Identity intelligence aside, the new Joint Publication 3-05 provides an informative account of the role of special operations, along with some notable changes from previous special operations doctrine.

“Special operations require unique modes of employment, tactics, techniques, procedures, and equipment. They are often conducted in hostile, denied, or politically and/or diplomatically sensitive environments, and are characterized by one or more of the following: time-sensitivity, clandestine or covert nature, low visibility, work with or through indigenous forces, greater requirements for regional orientation and cultural expertise, and a higher degree of risk,” JP 3-05 says.
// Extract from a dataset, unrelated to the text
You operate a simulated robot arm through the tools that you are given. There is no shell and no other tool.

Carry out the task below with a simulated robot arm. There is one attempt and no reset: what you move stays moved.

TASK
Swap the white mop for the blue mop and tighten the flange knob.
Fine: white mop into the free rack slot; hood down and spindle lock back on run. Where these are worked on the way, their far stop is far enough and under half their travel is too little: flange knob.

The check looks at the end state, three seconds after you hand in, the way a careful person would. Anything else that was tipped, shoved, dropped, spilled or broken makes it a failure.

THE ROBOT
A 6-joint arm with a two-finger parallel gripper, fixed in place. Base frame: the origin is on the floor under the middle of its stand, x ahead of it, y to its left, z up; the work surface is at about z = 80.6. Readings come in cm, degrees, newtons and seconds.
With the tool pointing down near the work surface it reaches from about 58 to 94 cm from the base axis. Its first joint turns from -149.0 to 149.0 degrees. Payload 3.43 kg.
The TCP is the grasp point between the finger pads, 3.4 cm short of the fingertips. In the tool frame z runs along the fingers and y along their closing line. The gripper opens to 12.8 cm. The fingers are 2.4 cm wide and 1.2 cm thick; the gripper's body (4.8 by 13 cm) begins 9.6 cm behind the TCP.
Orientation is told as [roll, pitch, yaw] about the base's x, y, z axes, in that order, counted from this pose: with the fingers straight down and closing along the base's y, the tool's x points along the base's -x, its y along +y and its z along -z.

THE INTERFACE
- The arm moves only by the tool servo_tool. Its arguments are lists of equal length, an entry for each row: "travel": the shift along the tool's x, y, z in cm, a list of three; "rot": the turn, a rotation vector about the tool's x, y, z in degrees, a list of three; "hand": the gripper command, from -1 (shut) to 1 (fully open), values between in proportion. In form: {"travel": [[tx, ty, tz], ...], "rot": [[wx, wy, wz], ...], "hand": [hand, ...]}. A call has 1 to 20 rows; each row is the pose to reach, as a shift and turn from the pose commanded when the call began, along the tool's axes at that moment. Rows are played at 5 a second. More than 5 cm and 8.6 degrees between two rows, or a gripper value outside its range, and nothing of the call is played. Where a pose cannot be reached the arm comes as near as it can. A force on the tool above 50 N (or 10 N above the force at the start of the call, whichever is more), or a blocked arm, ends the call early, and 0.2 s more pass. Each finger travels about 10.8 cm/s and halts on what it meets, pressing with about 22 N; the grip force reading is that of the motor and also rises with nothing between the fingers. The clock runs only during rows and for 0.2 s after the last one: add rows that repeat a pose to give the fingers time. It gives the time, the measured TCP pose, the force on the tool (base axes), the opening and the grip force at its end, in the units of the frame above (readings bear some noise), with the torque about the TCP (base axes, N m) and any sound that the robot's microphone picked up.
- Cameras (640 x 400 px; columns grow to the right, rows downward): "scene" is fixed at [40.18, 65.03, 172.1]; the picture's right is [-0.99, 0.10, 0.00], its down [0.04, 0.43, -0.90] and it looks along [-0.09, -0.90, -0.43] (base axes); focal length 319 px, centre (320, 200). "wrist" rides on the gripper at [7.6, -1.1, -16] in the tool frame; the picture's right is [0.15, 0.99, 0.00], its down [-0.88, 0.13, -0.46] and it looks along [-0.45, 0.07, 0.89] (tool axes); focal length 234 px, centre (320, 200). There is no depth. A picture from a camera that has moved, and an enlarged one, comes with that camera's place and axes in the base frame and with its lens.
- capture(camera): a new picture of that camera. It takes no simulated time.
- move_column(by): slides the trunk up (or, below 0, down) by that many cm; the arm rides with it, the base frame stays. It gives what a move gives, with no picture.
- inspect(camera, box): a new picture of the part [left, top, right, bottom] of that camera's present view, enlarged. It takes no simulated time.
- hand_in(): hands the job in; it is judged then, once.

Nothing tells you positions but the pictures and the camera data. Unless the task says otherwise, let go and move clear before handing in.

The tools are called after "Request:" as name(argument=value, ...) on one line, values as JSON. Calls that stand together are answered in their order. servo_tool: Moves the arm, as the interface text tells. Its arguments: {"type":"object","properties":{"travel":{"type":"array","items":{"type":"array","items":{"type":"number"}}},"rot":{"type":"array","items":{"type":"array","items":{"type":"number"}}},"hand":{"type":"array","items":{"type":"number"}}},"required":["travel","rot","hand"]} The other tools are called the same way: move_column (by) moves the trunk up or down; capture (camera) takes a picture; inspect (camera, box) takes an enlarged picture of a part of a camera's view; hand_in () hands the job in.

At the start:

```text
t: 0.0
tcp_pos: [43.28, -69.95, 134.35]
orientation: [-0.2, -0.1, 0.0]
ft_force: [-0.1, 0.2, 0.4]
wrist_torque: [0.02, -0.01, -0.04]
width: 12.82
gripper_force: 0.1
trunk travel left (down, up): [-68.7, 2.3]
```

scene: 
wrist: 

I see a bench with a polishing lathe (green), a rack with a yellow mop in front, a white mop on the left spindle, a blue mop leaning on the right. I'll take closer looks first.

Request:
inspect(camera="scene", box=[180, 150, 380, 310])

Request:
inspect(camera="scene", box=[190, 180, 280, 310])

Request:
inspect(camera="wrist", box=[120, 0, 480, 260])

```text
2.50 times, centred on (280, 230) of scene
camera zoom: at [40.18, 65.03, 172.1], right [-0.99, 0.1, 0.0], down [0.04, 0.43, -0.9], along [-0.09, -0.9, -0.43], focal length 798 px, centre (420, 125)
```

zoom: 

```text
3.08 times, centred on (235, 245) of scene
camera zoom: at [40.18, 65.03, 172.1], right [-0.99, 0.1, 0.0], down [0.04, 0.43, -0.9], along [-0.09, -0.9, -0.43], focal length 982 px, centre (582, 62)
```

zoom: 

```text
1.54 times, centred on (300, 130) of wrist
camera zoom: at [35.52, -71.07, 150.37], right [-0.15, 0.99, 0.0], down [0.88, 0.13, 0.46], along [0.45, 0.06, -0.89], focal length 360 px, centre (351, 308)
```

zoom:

The previous edition of this publication (dated 2011) had identified 11 core activities for special operations: direct action, special reconnaissance, counterproliferation of weapons of mass destruction, counterterrorism, unconventional warfare, foreign internal defense, security force assistance, counterinsurgency, information operations (IO), military information support operations (MISO), and civil affairs operations.

The new edition adds a 12th mission that up to now had not been considered a core activity: hostage rescue and recovery.

“Hostage rescue and recovery operations are sensitive crisis response missions in response to terrorist threats and incidents. Offensive operations in support of hostage rescue and recovery can include the recapture of US facilities, installations, and sensitive material overseas,” the new JP 3-05 states.